-- begin Data segment --
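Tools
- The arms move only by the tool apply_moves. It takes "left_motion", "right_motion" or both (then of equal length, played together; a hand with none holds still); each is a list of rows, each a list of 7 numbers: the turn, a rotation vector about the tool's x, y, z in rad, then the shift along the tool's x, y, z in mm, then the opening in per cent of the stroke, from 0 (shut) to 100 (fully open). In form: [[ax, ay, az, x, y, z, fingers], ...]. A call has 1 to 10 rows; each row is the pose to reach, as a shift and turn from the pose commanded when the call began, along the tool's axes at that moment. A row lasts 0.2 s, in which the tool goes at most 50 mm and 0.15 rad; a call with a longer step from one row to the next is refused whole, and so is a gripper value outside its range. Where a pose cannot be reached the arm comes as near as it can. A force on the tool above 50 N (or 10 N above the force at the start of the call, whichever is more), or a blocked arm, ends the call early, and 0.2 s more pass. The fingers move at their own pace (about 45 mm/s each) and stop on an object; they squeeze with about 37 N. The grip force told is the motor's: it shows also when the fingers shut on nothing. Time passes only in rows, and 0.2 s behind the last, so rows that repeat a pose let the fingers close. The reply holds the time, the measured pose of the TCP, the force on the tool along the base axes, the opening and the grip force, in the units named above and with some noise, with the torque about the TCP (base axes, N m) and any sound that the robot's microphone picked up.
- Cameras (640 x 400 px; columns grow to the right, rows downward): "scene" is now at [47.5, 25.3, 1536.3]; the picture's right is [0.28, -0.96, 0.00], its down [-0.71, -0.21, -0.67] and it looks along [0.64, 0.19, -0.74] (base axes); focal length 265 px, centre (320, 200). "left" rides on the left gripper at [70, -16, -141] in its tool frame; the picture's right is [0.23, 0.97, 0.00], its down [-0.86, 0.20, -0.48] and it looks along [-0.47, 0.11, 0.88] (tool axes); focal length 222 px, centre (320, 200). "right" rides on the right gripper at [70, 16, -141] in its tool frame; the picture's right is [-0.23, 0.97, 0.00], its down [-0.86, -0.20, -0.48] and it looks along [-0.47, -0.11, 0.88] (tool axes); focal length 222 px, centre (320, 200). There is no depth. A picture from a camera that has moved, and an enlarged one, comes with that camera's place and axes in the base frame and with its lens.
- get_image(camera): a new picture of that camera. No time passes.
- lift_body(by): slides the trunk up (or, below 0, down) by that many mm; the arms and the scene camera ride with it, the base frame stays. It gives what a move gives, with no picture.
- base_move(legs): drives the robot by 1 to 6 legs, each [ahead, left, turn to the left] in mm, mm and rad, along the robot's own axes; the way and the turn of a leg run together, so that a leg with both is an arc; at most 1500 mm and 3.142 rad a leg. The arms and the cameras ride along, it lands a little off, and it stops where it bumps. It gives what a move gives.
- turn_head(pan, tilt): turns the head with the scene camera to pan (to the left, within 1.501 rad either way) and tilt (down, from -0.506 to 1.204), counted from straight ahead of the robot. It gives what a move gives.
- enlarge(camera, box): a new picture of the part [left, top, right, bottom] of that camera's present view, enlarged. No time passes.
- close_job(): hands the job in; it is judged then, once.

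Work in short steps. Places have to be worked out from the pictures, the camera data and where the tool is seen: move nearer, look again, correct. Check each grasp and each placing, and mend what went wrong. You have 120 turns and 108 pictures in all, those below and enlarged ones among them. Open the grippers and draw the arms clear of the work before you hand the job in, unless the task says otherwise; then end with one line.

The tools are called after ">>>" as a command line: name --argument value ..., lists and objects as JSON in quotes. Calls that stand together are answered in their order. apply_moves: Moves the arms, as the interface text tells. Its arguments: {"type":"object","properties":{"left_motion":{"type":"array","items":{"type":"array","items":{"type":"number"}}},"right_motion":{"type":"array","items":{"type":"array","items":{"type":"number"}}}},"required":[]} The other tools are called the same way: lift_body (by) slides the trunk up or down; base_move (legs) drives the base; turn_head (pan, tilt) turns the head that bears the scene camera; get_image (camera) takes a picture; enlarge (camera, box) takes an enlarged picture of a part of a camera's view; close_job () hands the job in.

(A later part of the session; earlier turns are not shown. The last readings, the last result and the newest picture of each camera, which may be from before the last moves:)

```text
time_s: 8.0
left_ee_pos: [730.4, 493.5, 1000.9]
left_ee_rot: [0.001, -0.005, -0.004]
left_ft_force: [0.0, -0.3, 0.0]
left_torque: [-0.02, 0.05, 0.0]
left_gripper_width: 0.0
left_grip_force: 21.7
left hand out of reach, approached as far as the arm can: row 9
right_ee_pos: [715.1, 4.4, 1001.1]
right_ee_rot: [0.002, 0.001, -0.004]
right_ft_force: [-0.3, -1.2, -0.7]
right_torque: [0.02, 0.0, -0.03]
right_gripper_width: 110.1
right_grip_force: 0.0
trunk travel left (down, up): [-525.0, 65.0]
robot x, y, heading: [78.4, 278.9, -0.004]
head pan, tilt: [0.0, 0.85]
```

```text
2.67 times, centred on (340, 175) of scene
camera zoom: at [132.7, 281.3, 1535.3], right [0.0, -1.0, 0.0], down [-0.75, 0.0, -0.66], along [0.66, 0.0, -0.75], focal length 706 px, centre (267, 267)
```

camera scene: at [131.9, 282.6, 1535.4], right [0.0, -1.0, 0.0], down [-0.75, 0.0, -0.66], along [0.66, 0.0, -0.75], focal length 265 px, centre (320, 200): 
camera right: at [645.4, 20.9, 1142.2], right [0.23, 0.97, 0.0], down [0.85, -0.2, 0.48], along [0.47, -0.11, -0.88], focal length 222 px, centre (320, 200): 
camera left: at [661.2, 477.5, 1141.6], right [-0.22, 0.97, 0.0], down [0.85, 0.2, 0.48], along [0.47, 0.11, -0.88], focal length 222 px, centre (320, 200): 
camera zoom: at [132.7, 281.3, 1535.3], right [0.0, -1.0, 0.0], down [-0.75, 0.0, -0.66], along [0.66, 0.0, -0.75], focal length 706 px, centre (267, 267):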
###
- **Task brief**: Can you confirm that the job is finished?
-- end Data segment --
- **Task brief**: In the material above, show every line where the word "gives" turns up.

- **Solved problem**:
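- lift_body(by): slides the trunk up (or, below 0, down) by that many mm; the arms and the scene camera ride with it, the base frame stays. It gives what a move gives, with no picture.
- base_move(legs): drives the robot by 1 to 6 legs, each [ahead, left, turn to the left] in mm, mm and rad, along the robot's own axes; the way and the turn of a leg run together, so that a leg with both is an arc; at most 1500 mm and 3.142 rad a leg. The arms and the cameras ride along, it lands a little off, and it stops where it bumps. It gives what a move gives.
- turn_head(pan, tilt): turns the head with the scene camera to pan (to the left, within 1.501 rad either way) and tilt (down, from -0.506 to 1.204), counted from straight ahead of the robot. It gives what a move gives.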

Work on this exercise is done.